Saturday, September 28

A World War Speech Queen Elizabeth Almost gave in 1983

The Cold War was particularly tense in 1983.

 

 

Britain faced “the deadly power of abused technology,” Queen Elizabeth II was to have told the nation in the event of the Cold War turning hot, according to government papers from 1983 released on Thursday.

The script was drawn up by civil servants as part of a war-game exercise, called WINTEX-CIMEX 83, during one of the most tense years of the Cold War.

“Now this madness of war is once more spreading through the world and our brave country must again prepare itself to survive against great odds,” the queen was to have said.

“We all know that the dangers facing us today are greater by far than at any time in our long history,” she was to have added.

“The enemy is not the soldier with his rifle nor even the airman prowling the skies above our cities and towns, but the deadly power of abused technology.”

It is unlikely that the queen has ever in fact seen the text, which was released by the National Archives along with other government files from 1983.

The Cold War was particularly tense in 1983.

U.S. president Ronald Reagan had infuriated the Soviet Union by calling it the “evil empire” and deploying U.S. cruise missiles to Europe.

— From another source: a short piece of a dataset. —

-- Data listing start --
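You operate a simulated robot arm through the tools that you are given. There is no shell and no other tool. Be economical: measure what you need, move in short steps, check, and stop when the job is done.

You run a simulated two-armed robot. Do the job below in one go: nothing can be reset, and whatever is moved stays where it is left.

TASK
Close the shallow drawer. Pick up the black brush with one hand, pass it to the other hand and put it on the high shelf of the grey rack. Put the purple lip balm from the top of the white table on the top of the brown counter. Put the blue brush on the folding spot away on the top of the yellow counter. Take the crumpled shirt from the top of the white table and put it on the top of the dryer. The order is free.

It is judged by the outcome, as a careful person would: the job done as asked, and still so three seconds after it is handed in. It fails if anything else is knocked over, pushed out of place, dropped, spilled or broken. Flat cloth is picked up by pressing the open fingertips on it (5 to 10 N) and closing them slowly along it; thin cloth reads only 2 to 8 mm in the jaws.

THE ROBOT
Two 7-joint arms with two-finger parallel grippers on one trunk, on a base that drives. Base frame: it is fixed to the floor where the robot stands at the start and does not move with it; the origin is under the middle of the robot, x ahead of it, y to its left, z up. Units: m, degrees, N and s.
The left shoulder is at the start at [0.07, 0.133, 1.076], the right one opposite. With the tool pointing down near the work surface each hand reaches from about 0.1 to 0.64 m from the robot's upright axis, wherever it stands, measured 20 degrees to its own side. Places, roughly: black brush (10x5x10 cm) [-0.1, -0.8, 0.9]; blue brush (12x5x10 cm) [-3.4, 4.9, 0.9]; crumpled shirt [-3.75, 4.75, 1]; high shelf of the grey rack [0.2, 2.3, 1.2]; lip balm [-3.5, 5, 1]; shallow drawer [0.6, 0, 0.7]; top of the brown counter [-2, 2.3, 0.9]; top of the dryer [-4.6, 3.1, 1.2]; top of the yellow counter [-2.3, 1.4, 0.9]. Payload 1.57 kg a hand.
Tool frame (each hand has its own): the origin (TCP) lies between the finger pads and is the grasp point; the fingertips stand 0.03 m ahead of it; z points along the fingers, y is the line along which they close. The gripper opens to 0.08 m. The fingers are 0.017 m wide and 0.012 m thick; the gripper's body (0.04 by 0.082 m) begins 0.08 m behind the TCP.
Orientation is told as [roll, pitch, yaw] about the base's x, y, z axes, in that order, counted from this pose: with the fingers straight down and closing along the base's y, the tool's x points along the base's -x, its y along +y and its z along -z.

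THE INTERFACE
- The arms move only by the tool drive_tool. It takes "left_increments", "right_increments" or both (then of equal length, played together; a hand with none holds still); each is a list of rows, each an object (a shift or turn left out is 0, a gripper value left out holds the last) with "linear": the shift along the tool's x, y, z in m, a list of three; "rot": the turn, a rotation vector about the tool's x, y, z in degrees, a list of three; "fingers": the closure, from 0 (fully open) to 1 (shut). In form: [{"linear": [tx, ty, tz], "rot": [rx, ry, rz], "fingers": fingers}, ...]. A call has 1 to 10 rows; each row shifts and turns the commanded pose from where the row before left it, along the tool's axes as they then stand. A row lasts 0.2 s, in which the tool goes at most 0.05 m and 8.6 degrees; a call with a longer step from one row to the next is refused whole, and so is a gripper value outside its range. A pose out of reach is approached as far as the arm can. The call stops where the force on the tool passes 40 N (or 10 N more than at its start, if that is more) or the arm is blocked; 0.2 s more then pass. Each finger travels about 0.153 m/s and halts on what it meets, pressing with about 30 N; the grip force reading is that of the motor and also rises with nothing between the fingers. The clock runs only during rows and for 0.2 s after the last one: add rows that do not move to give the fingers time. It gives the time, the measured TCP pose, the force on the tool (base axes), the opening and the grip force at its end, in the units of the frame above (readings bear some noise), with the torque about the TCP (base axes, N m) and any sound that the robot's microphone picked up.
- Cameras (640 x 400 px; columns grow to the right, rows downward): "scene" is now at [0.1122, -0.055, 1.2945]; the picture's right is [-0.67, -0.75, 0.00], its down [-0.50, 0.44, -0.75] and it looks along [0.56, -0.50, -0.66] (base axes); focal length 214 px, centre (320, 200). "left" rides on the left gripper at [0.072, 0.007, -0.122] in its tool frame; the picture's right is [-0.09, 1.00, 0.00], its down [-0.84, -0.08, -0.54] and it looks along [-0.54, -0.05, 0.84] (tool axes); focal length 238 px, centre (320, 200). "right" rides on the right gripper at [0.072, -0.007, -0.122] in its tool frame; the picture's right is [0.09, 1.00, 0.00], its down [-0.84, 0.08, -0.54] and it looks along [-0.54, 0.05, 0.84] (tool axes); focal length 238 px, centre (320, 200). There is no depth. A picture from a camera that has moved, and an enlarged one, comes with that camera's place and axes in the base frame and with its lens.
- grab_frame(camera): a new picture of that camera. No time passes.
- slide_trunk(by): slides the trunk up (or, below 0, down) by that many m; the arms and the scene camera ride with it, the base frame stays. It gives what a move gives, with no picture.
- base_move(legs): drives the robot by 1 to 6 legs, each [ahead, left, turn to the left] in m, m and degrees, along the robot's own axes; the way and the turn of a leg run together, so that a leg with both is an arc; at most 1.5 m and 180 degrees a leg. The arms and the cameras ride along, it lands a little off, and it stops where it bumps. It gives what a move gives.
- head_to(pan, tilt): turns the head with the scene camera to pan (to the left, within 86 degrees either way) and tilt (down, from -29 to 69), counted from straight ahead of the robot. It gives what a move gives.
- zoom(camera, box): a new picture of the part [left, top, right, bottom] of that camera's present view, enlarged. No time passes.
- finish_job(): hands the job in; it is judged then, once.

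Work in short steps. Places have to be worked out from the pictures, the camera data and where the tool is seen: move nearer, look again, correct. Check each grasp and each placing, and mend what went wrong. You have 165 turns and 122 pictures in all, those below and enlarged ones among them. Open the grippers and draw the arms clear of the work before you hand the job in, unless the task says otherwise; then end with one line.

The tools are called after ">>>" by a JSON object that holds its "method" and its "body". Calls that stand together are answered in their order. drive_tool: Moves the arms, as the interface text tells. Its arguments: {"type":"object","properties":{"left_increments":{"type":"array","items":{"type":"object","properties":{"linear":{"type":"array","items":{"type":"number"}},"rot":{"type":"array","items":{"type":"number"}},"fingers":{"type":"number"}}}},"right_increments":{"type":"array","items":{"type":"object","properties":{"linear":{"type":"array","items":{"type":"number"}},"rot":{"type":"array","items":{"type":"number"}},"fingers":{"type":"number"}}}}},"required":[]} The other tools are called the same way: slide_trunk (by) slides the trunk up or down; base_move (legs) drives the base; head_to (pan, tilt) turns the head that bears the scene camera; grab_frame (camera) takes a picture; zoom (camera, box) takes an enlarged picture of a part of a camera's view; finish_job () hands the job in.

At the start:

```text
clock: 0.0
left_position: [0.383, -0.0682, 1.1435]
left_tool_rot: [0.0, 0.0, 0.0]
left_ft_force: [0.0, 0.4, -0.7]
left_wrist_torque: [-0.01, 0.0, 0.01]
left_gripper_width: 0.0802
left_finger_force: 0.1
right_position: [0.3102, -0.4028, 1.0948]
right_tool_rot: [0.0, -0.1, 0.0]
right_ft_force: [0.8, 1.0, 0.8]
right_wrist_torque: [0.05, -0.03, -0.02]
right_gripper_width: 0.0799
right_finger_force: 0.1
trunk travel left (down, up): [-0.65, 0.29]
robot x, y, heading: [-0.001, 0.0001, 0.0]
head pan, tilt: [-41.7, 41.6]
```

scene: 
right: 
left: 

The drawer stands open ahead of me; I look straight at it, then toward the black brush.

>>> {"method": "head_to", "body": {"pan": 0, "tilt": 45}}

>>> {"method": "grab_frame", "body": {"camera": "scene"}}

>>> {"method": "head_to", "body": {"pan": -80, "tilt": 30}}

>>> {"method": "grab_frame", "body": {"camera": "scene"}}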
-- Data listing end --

Tensions worsened when the Soviet Union shot down a South Korean passenger plane, killing 269 people, and described it as a “U.S. provocation”.

Moscow then became seriously alarmed when NATO conducted a military exercise, codenamed Able Archer and simulating a nuclear attack, which it was convinced was cover for a genuine strike.

On a much lighter, but interesting note, the 1983 papers also show that then Prime Minister Margaret Thatcher thwarted an attempt by the current foreign secretary, William Hague, to get a job as an adviser to the Chancellor of the Exchequer.

She denounced it as a “gimmick” and an “embarrassment” for the then 21-year-old Mr. Hague to be given such a high-profile job.

Mr. Hague had been in the public eye years earlier after having delivered a rousing speech to a Conservative Party conference at the age 16.

Thirty years on, there are no hard feelings, according to a source close to Mr. Hague.

”The foreign secretary thinks that Margaret Thatcher was, as usual, right,” the source said.